Yesterday, speaking at Barclays Financial Services Conference in New York, BlackRock CEO Larry Fink blasted the "prolonged low rate environment," saying, "This low rate environment is destroying the valuations of pension funds. I believe low rates [are] creating greater fear with our savers and with our pensioners. I'm not going to say low rates [are] additive to the economy, but low rates [are] an aggravator to the economy as we witnessed in Japan. I believe this low rate [environment] is reflective of the lackluster investor confidence.... All this is causing is greater pension fund and retirement gaps, which I believe will become the largest problem in our country in the next 10 years."

In other news, a press release entitled, "Federated Investors, Inc. Acquires Approximately $4.4 Billion in Assets from Fifth Third Asset Management, Inc.," explains, "Federated Investors, Inc., one of the nation's largest investment managers, and Fifth Third Asset Management, Inc., an indirect wholly-owned subsidiary of Fifth Third Bancorp, have reorganized approximately $4.4 billion in assets from four Fifth Third money market funds into four existing Federated money market funds with similar investment objectives. The transaction is not expected to have a material impact on Fifth Third Bancorp's results." (See our April 6, 2012, Crane Data News piece "Federated To Acquire (The Rest of) Fifth Third Money Market Funds".)

Federated President & CEO J. Christopher Donahue comments, "Federated is a leading provider of liquidity management services, and we regularly work with organizations of many types and sizes as they evaluate their cash management needs. This transaction builds on Federated's long-term relationship with Fifth Third by providing their clients with access to Federated's diverse range of products, experienced money managers, proven credit processes and extensive customer-service capabilities. We will continue to consider and evaluate future opportunities for similar agreements with banks, insurers and broker dealers."
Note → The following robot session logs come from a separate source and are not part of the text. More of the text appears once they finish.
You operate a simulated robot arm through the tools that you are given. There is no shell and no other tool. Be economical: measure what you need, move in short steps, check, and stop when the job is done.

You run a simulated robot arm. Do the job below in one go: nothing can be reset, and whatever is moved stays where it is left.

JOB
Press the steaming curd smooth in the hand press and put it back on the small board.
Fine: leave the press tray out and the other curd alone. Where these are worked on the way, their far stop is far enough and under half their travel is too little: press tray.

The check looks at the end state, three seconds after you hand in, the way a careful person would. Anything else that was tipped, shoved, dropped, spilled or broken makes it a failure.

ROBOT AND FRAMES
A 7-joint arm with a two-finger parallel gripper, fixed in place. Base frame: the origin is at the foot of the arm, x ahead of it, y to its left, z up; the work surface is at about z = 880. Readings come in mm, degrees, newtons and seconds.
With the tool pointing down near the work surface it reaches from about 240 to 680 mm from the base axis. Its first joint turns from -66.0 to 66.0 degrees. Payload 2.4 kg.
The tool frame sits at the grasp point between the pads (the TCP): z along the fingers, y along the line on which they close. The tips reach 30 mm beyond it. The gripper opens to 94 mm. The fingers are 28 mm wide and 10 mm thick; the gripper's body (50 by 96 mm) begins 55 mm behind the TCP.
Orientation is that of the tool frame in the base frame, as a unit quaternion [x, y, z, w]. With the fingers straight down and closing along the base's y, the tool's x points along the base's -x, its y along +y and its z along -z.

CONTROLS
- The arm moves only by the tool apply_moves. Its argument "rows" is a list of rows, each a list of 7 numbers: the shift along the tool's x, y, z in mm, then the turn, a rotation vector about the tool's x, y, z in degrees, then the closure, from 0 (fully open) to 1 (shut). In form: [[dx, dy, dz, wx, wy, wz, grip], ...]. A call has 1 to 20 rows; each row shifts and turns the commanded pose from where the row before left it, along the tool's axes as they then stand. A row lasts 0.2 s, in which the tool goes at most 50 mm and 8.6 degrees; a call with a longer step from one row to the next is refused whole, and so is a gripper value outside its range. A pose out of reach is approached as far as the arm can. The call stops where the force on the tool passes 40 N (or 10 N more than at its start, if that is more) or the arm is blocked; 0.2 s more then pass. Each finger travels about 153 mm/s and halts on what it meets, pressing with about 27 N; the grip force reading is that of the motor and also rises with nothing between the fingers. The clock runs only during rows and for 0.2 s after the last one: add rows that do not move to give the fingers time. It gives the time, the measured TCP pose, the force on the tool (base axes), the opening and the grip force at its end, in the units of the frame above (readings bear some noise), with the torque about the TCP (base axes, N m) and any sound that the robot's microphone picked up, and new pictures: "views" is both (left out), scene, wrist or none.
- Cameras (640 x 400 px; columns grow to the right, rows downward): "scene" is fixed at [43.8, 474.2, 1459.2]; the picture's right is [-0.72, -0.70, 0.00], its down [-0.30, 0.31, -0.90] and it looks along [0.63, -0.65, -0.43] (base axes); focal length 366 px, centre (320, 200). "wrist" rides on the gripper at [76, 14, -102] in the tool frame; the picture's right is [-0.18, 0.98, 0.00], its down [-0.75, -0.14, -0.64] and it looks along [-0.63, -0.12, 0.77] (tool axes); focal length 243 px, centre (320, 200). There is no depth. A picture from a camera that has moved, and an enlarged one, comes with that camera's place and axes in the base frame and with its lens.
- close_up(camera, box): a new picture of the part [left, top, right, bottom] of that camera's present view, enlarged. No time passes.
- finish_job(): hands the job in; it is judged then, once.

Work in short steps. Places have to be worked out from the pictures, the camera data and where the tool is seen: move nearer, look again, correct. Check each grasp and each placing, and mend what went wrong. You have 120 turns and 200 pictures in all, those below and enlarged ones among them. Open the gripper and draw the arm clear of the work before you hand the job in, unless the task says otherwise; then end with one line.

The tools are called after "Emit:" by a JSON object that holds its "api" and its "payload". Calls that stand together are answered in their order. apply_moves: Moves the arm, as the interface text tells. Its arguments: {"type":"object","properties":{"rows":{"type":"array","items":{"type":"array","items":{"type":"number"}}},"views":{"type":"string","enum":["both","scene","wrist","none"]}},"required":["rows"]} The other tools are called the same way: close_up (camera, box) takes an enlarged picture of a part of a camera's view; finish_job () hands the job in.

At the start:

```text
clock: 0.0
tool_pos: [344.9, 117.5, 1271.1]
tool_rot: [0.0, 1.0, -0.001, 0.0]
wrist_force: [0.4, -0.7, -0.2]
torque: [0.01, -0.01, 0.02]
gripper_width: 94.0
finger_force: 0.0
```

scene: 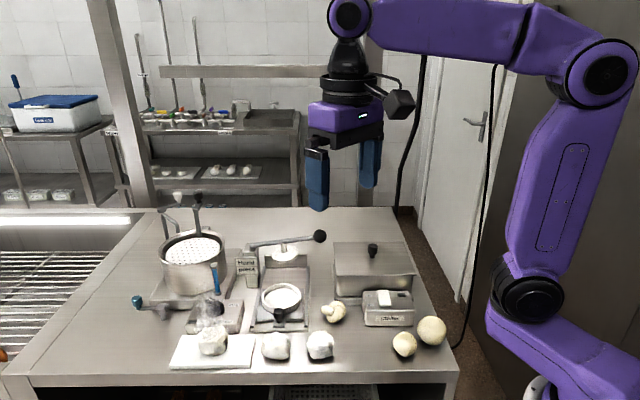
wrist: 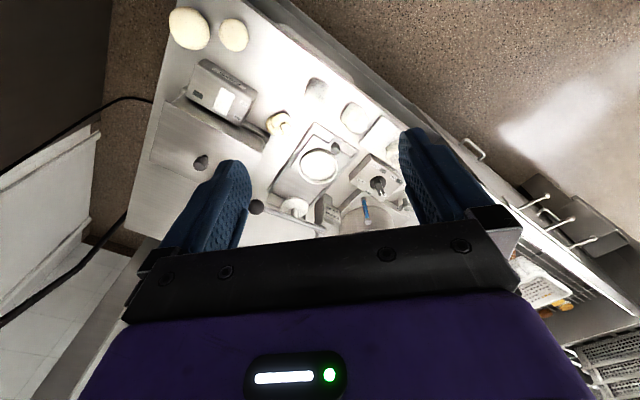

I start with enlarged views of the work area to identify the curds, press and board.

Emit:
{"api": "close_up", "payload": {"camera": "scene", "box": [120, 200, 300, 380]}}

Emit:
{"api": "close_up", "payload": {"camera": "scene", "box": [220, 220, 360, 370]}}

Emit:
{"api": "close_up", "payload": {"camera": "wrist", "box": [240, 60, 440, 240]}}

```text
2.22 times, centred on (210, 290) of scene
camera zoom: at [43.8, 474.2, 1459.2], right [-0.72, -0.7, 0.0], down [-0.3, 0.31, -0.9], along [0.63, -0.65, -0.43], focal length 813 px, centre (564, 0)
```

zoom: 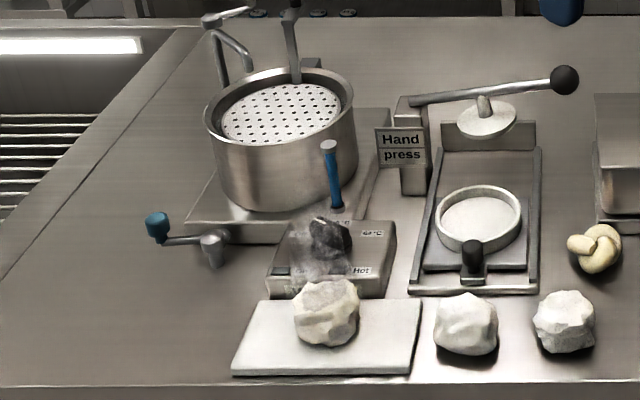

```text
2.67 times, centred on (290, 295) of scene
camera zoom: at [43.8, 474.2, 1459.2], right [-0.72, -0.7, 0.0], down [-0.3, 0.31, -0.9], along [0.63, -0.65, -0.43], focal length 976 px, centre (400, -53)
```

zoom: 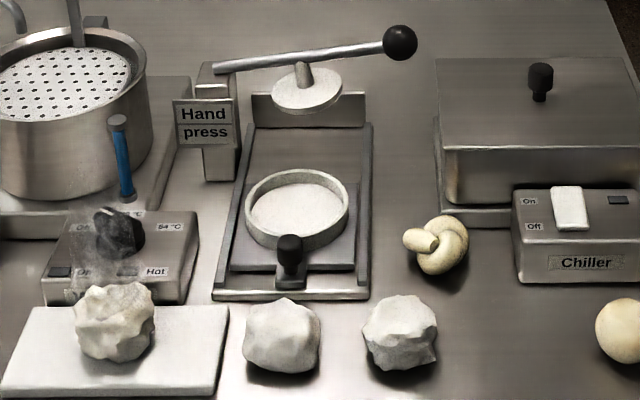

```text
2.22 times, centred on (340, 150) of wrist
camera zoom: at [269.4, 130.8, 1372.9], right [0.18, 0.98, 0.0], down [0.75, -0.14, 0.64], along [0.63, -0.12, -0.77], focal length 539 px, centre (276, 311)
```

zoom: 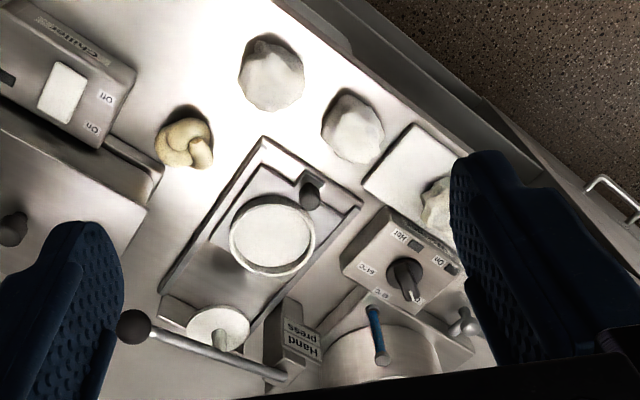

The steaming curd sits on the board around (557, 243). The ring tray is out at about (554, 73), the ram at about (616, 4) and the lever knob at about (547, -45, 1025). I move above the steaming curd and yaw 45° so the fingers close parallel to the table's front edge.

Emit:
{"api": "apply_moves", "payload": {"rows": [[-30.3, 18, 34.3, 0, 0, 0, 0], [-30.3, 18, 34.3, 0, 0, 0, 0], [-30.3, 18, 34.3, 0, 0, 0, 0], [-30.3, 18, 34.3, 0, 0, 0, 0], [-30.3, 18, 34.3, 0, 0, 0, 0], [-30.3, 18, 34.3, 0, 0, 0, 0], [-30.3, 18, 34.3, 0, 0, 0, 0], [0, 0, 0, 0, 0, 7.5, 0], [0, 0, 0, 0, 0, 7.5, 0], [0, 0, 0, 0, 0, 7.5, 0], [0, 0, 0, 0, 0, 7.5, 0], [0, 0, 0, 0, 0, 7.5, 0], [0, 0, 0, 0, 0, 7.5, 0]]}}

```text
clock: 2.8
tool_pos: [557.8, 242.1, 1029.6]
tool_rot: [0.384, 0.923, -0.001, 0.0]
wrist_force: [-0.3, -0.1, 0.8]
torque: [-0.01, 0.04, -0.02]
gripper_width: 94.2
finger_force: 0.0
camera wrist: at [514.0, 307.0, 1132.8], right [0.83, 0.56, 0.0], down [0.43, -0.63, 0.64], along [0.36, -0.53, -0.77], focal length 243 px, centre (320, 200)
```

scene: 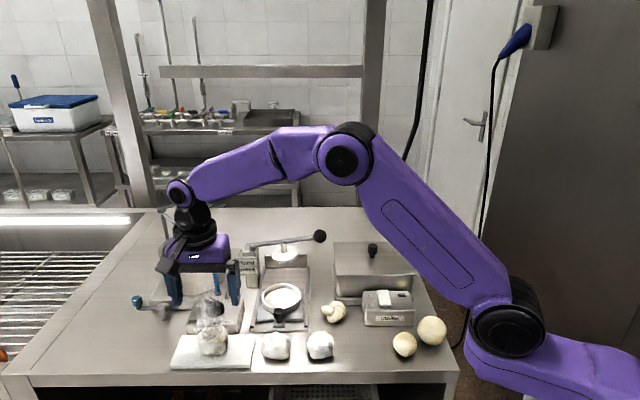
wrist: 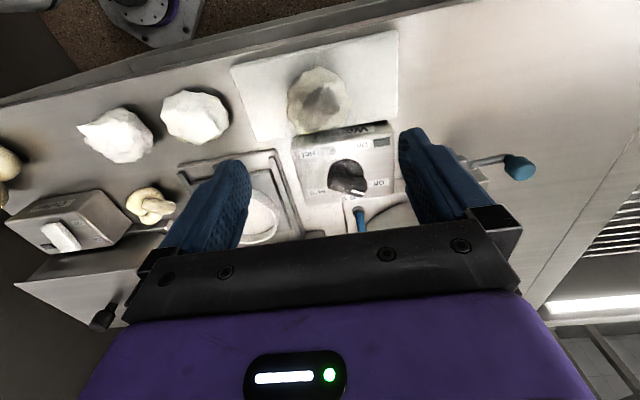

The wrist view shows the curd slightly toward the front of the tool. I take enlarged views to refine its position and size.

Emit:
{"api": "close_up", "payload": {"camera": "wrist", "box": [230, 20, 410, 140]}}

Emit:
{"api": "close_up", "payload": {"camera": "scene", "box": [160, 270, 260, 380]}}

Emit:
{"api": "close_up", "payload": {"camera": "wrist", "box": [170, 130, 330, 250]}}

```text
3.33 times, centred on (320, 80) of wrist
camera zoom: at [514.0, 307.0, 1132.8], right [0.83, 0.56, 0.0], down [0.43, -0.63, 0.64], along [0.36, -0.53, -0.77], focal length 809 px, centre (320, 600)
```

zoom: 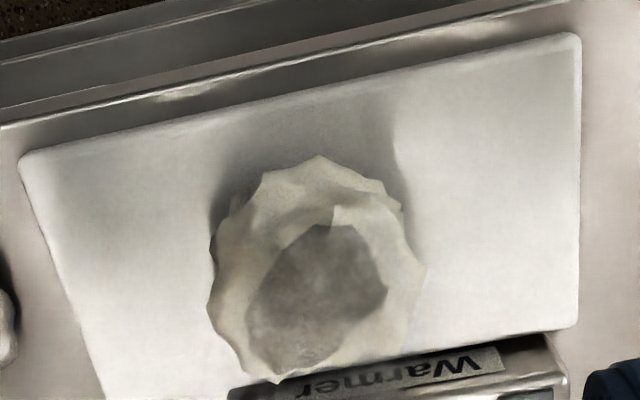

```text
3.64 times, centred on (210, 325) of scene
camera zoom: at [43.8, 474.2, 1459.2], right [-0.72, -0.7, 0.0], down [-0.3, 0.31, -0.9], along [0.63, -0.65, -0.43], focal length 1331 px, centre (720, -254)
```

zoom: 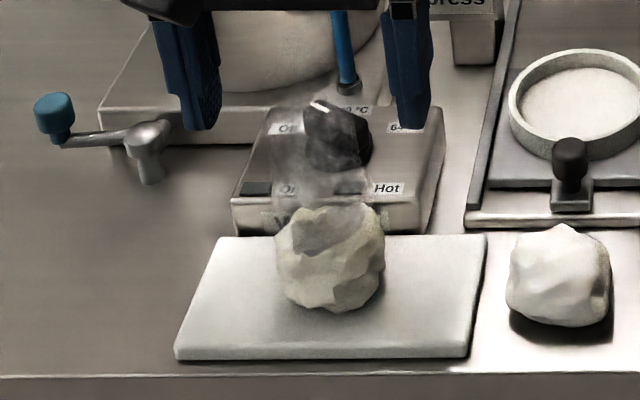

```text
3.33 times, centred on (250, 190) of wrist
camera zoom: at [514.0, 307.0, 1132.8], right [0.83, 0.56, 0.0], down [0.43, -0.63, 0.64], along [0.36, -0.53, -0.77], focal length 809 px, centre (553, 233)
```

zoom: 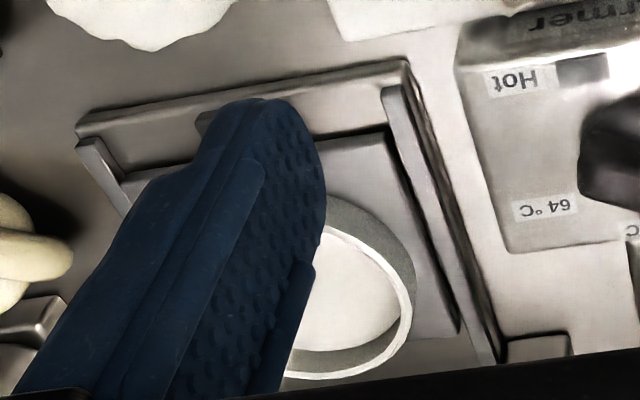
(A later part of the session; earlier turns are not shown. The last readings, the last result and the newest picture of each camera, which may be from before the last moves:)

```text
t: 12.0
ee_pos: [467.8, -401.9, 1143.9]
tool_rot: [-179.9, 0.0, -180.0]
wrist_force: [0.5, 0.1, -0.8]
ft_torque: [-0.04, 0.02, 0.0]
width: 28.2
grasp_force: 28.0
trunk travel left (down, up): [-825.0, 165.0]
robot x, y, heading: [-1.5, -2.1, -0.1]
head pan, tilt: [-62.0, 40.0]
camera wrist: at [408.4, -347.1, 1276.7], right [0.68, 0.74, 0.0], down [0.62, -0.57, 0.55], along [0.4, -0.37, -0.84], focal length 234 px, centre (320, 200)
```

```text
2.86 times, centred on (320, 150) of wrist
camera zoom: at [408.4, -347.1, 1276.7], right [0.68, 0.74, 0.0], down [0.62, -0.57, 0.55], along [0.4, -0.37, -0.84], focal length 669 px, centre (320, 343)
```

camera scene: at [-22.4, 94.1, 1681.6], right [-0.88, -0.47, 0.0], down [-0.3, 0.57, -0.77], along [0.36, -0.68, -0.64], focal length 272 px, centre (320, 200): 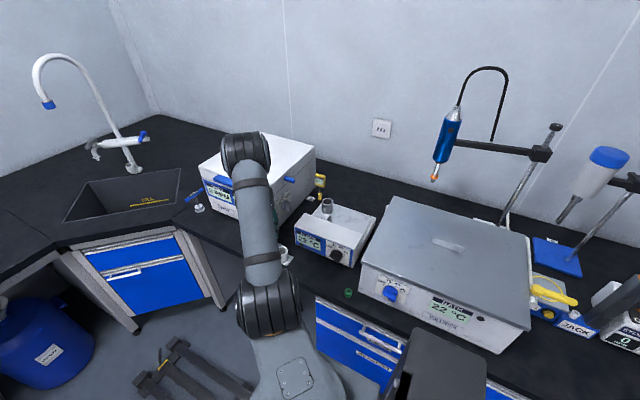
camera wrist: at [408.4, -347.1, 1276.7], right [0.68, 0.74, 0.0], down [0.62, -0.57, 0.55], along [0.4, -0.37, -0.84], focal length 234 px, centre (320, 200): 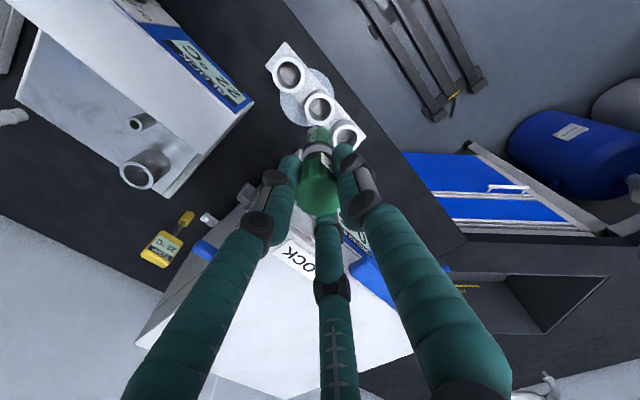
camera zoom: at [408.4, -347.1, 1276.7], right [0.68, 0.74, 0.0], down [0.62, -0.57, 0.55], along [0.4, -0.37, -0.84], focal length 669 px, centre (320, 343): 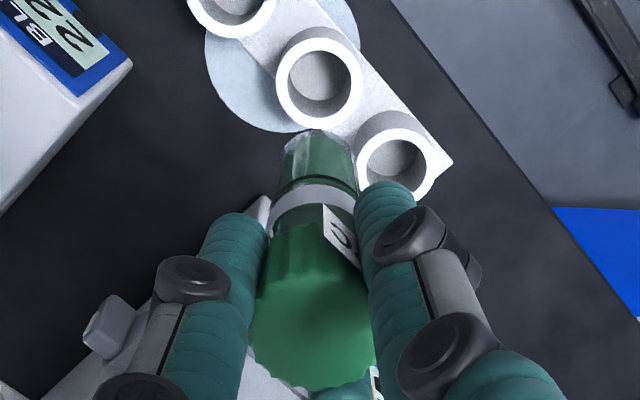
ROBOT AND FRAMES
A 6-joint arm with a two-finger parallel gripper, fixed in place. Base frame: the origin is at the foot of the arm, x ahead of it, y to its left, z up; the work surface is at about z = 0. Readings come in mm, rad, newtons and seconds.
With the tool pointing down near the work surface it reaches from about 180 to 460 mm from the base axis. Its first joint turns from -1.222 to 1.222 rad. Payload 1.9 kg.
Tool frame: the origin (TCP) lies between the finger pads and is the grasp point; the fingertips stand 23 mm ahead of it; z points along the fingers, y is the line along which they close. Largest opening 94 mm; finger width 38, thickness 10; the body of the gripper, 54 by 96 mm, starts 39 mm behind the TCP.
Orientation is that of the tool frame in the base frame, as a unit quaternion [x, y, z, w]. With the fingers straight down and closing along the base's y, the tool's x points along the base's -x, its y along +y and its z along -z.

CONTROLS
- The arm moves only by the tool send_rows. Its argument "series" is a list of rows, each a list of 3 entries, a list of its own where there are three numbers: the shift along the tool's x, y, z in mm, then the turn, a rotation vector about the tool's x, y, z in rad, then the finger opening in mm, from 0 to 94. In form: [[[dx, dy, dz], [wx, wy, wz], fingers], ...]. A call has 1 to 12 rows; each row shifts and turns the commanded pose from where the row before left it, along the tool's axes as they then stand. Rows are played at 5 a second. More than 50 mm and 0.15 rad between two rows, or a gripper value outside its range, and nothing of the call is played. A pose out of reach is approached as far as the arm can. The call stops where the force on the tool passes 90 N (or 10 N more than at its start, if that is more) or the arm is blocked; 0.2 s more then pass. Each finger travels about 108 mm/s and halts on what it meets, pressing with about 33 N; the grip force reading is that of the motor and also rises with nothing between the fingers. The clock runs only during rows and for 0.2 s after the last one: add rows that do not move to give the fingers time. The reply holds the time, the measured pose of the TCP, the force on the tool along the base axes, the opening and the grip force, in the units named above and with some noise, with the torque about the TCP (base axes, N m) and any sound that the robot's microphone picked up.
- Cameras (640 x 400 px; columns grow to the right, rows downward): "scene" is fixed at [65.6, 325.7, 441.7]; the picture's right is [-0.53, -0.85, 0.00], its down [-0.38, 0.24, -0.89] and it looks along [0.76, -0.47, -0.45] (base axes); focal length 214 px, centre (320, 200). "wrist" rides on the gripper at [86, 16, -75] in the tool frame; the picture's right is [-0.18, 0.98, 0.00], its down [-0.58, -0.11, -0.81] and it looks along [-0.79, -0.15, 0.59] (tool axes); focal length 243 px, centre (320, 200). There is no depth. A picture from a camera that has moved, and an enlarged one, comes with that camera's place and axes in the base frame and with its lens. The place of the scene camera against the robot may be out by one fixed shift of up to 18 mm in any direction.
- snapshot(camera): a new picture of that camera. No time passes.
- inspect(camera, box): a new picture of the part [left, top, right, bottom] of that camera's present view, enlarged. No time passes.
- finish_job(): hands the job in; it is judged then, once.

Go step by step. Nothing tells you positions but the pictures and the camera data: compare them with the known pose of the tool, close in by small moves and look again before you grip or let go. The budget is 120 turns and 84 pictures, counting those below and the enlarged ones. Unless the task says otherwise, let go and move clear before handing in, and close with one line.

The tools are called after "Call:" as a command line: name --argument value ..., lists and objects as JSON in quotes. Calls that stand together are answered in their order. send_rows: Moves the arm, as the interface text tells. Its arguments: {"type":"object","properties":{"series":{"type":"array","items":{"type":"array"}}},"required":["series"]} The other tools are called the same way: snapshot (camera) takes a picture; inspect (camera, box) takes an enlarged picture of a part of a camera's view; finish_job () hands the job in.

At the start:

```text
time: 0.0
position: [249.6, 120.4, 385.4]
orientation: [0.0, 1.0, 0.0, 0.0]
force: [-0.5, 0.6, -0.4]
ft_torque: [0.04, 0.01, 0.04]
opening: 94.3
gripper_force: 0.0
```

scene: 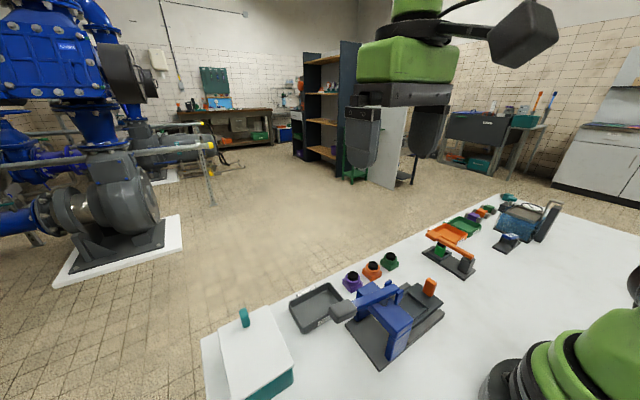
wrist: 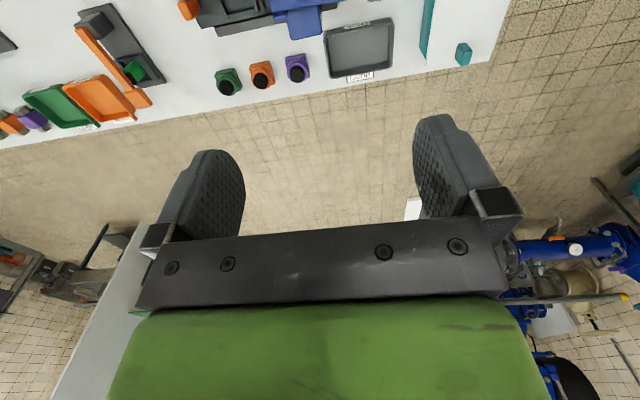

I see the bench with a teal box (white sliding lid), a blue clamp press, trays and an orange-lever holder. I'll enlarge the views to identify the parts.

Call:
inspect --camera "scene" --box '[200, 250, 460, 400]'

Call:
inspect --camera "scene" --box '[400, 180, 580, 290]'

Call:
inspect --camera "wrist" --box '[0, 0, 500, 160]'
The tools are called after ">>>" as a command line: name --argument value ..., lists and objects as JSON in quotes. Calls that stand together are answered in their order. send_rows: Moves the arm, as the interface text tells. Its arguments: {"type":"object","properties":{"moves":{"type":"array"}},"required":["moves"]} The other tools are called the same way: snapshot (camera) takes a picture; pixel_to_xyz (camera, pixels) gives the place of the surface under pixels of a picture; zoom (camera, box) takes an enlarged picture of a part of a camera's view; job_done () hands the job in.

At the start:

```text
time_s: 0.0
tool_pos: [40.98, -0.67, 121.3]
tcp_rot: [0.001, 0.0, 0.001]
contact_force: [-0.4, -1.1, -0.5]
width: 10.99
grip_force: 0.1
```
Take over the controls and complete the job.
Finally, Moody's Investors Service issued a statement entitled, "London - Moody's says consolidation of MMFs is credit positive overall, though not without risks." It says, "The consequences of the 2008 global financial crisis and the regulatory changes that have followed have increased the pace of money market fund (MMF) consolidation particularly in Europe over recent years, says Moody's Investors Service in a new Special Comment published today. Overall, the rating agency believes that the consolidation trend is credit positive for MMF investors and fund or asset managers, although there are some credit negatives associated with MMF consolidation."

Moody's release continues, "The challenges that have boosted the pace of MMF consolidation in Europe (and more generally in the US over the last 10 years) include portfolio credit deterioration of sovereign, corporate, public finance and structured finance issuers, increased fund redemptions, liquidity challenges, low yields, and contracting supply of eligible securities. The credit-positive effects of consolidation stem from the fact that MMF acquisitions or mergers typically result in (i) the newly merged fund's lower expense ratio (costs are spread over a larger asset base); (ii) expansion of distribution channels and client relationships; (iii) increased assets under management (AUM) and improved economies of scale; and (iv) potentially more resources in terms of credit research."

Finally, they add, "Moody's believes that the pace of MMF consolidation will continue, due to ongoing mergers and acquisitions of asset managers, economies of scale considerations, historically low interest rates pressuring fees, tightening regulatory regimes, product line rationalisation and resulting business exits for some managers."